▶ [Text]:
..........

Marion Zimmer Bradley's bestseller is adapted with grace. 

"Mists" of Enchantment

Call this the summer of decent TV fantasies. Hard on the heels of PBS' "Gormenghast" comes another television phantasmagoria, "The Mists of Avalon."

The "Avalon" part should be a clue for anybody who's ever been enthralled by the Arthurian legend.

To refresh your memories, Arthur — of the round table — was the semilegendary sixth-century king of the Britons who battled the invading Anglo-Saxons. Legend has it that Arthur was the son of Uther Pendragon, king of Britain. Kept out of the public eye as a child, he was suddenly presented to the people as their king. He then gathered a great company of goodly knights around the aforementioned round table to help him run his kingdom. With the aid of his queen, Guinevere, he maintained a sumptuous (for the time) court at Caerleon-upon-Usk that many believe was the legendary Camelot. Following wars and victories on the continent, he was called home because his nephew, Mordred, had seized his kingdom. Arthur and Mordred killed each other in a final battle.

How much of the story is real and how much is myth is anybody's guess.

Most English majors — and many others — are familiar with the story through the writings of Sir Thomas Malory's "Le Morte d'Arthur," along with Alfred Lord Tennyson's "Idylls of the King" and Edmund Spenser's "The Faerie Queene." But nobody had told the story from the viewpoint of the women behind Arthur's throne.

..........

Provide the original wording of the text from "Call this the" as far as "the Arthurian legend.".

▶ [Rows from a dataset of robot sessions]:

..........

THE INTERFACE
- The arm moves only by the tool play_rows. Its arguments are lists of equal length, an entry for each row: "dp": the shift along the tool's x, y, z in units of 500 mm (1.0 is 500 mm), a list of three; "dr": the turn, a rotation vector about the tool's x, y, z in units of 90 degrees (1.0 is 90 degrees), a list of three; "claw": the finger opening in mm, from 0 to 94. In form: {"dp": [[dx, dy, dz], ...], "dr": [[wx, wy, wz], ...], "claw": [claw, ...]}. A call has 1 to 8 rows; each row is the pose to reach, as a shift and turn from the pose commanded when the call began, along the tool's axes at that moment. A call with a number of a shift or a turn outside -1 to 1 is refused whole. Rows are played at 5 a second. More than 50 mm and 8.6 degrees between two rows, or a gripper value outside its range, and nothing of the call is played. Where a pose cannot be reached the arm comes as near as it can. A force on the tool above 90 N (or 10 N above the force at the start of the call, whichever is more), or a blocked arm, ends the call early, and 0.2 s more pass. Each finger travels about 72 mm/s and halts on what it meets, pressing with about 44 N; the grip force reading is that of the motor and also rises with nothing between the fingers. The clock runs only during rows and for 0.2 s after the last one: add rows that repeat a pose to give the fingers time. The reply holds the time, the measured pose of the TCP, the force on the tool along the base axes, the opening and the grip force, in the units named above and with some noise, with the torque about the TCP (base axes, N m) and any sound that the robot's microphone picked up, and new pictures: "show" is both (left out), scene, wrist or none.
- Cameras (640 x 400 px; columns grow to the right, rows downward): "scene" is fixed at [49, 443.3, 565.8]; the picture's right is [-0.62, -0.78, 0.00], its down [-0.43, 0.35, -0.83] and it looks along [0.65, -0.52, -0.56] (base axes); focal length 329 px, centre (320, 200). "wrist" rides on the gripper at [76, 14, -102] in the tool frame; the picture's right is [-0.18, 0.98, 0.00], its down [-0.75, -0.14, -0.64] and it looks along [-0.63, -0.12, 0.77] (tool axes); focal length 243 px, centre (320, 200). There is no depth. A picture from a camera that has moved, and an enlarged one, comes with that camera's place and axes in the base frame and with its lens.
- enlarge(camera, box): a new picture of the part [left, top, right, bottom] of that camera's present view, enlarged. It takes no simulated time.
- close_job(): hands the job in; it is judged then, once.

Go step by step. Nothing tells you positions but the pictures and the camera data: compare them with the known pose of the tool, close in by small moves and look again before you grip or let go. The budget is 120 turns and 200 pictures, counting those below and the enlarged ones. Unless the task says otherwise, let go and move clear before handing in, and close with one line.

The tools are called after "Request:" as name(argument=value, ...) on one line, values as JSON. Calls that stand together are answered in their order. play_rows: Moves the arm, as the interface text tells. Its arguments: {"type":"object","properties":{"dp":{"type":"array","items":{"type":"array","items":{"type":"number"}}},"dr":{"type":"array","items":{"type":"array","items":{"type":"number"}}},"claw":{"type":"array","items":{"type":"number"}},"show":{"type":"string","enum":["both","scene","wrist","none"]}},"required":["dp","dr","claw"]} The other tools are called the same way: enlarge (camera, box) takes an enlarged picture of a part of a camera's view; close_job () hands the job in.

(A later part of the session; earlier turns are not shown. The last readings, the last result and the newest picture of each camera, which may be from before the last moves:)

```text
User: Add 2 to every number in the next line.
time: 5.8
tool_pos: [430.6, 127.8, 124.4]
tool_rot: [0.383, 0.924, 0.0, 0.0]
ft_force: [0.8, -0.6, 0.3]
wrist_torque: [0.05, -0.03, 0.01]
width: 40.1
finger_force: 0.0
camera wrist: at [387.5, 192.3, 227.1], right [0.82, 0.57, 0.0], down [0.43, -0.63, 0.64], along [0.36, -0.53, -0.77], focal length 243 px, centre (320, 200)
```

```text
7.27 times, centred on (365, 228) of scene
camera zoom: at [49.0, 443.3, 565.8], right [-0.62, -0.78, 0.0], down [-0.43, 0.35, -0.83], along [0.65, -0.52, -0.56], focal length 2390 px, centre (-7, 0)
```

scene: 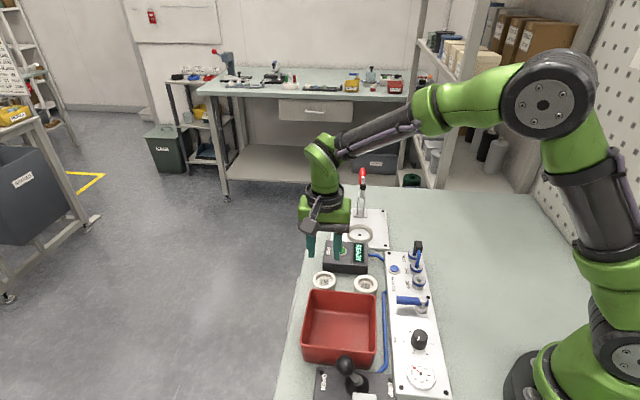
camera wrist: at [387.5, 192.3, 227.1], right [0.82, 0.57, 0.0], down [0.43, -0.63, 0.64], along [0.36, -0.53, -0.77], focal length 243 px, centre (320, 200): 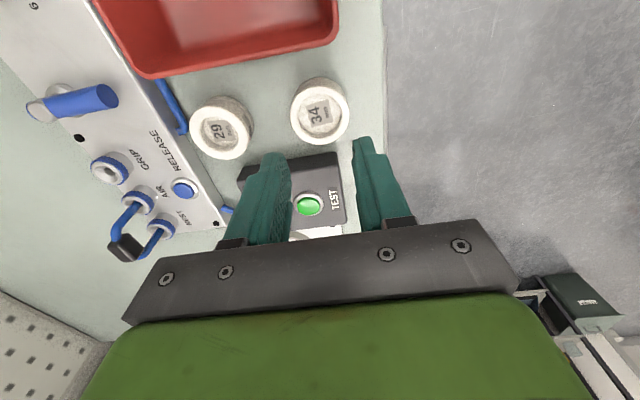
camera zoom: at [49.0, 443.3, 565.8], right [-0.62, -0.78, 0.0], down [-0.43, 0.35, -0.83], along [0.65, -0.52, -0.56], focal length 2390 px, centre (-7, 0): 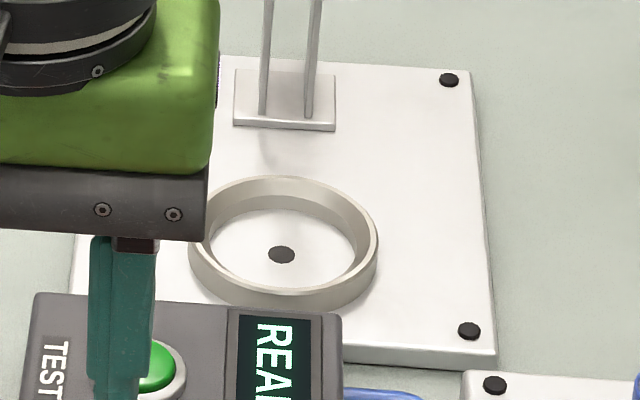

..........

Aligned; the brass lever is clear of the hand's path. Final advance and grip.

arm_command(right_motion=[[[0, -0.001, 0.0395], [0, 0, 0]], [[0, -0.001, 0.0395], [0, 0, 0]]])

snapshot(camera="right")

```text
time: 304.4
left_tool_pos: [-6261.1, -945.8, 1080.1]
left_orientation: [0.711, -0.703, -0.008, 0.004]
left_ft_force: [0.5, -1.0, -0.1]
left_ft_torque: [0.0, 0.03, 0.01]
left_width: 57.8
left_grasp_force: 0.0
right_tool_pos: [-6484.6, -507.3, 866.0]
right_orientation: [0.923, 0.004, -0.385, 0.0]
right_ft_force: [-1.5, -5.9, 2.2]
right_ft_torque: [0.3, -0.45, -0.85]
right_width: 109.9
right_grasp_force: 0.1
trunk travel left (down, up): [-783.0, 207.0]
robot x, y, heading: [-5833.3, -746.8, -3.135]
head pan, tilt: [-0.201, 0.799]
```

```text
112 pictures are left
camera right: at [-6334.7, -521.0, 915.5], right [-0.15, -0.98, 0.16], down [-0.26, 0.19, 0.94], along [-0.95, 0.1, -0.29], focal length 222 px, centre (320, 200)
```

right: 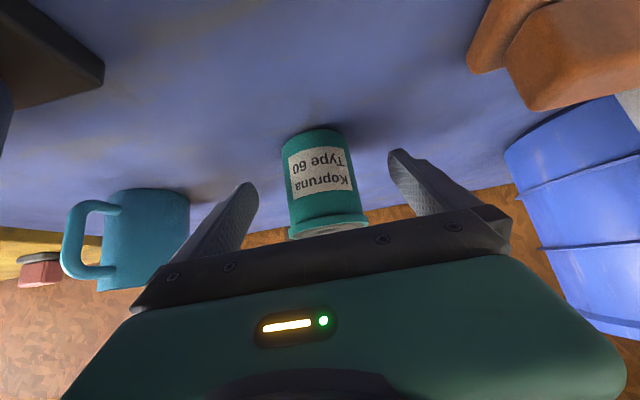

..........

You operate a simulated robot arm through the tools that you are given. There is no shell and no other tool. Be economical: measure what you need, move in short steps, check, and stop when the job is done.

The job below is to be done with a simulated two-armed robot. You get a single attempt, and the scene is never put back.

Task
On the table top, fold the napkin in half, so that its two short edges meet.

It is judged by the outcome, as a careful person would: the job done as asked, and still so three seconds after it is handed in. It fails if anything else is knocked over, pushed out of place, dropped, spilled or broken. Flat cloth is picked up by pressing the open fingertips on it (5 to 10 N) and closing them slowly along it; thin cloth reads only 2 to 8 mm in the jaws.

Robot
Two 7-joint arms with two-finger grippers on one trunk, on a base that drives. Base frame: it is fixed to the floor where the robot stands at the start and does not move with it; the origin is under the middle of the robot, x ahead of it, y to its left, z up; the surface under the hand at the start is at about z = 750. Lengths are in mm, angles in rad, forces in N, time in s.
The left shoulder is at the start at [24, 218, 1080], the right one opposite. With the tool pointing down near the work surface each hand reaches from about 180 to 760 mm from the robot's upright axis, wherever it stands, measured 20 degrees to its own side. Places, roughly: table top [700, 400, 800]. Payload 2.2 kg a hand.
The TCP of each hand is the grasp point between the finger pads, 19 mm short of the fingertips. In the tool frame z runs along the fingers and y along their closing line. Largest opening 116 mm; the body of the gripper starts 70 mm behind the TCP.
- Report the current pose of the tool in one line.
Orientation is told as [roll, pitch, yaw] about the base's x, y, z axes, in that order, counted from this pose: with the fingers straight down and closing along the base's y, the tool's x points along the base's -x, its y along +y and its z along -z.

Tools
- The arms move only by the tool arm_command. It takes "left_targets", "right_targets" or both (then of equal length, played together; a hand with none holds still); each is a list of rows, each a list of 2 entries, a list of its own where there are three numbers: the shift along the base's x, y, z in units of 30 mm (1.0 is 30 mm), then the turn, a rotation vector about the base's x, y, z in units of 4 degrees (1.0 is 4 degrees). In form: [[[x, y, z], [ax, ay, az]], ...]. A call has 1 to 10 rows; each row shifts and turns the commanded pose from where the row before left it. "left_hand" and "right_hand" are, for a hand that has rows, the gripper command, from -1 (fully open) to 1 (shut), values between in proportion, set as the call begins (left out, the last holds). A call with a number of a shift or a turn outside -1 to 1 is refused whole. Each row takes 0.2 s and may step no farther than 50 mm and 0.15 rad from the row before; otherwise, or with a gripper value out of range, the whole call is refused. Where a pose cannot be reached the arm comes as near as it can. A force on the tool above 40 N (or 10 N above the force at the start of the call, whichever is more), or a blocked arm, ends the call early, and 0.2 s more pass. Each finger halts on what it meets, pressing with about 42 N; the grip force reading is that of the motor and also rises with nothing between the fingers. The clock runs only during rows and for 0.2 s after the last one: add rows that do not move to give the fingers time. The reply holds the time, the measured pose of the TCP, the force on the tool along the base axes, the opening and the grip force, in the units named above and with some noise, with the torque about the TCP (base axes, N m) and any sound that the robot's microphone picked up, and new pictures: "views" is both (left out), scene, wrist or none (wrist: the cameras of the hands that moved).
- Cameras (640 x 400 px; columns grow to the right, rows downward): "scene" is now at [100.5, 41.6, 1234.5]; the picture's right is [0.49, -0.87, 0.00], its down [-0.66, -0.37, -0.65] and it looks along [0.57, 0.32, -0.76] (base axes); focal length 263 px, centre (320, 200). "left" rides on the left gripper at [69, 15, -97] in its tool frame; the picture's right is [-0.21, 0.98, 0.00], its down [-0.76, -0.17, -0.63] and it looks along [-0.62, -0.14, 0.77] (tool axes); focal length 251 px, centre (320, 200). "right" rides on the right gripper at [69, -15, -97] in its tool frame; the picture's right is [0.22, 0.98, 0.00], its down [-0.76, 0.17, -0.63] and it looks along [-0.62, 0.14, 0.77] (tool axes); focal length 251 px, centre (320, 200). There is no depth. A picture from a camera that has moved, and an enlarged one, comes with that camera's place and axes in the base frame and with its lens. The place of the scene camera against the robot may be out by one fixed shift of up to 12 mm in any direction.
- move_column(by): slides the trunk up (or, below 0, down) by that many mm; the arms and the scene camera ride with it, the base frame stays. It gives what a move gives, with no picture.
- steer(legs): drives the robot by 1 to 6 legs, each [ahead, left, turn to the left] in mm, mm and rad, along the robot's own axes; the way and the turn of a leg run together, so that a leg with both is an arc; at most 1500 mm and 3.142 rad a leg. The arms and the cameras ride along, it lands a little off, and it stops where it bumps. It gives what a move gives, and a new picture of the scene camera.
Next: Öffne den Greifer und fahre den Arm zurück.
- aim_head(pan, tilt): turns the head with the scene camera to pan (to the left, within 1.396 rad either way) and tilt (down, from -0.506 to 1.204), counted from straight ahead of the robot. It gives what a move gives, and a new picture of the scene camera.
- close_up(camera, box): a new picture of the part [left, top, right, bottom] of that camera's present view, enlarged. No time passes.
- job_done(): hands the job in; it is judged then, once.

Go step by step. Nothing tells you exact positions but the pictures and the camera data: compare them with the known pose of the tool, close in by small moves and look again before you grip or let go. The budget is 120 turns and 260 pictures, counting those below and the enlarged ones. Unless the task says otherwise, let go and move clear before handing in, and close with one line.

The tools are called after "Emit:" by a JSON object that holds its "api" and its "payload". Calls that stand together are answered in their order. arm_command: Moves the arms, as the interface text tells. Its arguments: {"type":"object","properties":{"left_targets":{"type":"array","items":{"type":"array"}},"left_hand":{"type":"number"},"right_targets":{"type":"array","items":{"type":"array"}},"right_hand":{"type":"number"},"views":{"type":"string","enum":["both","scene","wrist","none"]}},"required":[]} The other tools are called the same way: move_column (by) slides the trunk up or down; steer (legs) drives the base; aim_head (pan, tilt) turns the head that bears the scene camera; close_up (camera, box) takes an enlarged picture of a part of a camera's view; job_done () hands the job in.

..........

▶ [Written answer]:
Call this the summer of decent TV fantasies. Hard on the heels of PBS' "Gormenghast" comes another television phantasmagoria, "The Mists of Avalon."

The "Avalon" part should be a clue for anybody who's ever been enthralled by the Arthurian legend.